3 Relazione conclusiva del Tavolo 7 – Stranieri ed esecuzione penale degli Stati Generali dell’esecuzione penale 2015-2016, 2016, disponibile qui, pp. 14-18.

4 Relazione sull’amministrazione della giustizia – anno 2017 – Inaugurazione dell’Anno Giudiziario 2018 – DIPARTIMENTO DELL’AMMINISTRAZIONE PENITENZIARIA, 2018, disponibile qui

5 Per una ricognizione delle procedure di monitoraggio attualmente previste, v. D. MILANI, A. NEGRI, Tra libertà di religione e istanze di sicurezza: la prevenzione della radicalizzazione jihadista in fase di esecuzione della pena in «Stato, Chiese e pluralismo confessionale», rivista telematica, 18 giugno 2018, pp. 7-10.

6 F. DELVECCHIO, Il detenuto a rischio radicalizzazione e i rimedi della prevenzione terziaria: triage iniziale, scelta allocativa e ruolo degli operatori penitenziari, in «Diritto Penale Contemporaneo», rivista telematica, 2017.

7 Su tutti, l’art. 26 o.p.

8 D. MILANI, A. NEGRI, op. cit., pp. 10-13.

9 COMMISSIONE INTERNAZIONALE AUSTRIA – FRANCIA – GERMANIA, Manuale sulla radicalizzazione violenta, riconoscimento del fenomeno da parte di gruppi professionali coinvolti e riposte a tale fenomeno, Commissione Europea – Direzione Generale della Giustizia, Libertà e Sicurezza, giugno 2009.

10COMMISSIONE INTERNAZIONALE AUSTRIA – FRANCIA – GERMANIA, Manuale sulla radicalizzazione…, op. cit., p. 7.

11 Art. 58 co. 2 del Regolamento di esecuzione.
12 A. ZACCARIELLO, op. cit., p. 44.

13 È appena il caso di ricordare che la religione è annoverata, insieme all’istruzione, al lavoro e alle attività culturali, ricreative e sportive tra i fattori del trattamento rieducativo del condannato dall’art. 15 O.p.

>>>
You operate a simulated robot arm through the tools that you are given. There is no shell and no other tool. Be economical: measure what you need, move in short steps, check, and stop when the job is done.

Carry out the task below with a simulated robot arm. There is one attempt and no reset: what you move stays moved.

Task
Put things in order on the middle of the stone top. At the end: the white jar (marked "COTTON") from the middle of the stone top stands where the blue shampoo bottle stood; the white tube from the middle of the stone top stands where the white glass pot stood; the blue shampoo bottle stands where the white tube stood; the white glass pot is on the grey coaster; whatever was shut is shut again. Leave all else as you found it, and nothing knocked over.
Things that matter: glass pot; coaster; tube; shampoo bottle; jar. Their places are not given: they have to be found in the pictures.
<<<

14. Sul rapporto tra de-radicalizzazione e libertà fondamentali v. J. PASQUALI CERIOLI, Propaganda religiosa: la libertà silente, Giappichelli, Torino, 2018 pp. 126-127.

15 L. VIDINO, L’introduzione di misure di de-radicalizzazione in Italia: note preliminari, in L. VIDINO (a cura di), L’Italia e il terrorismo in casa: che fare?, Epoké – ISPI, 2015, pp. 72-73.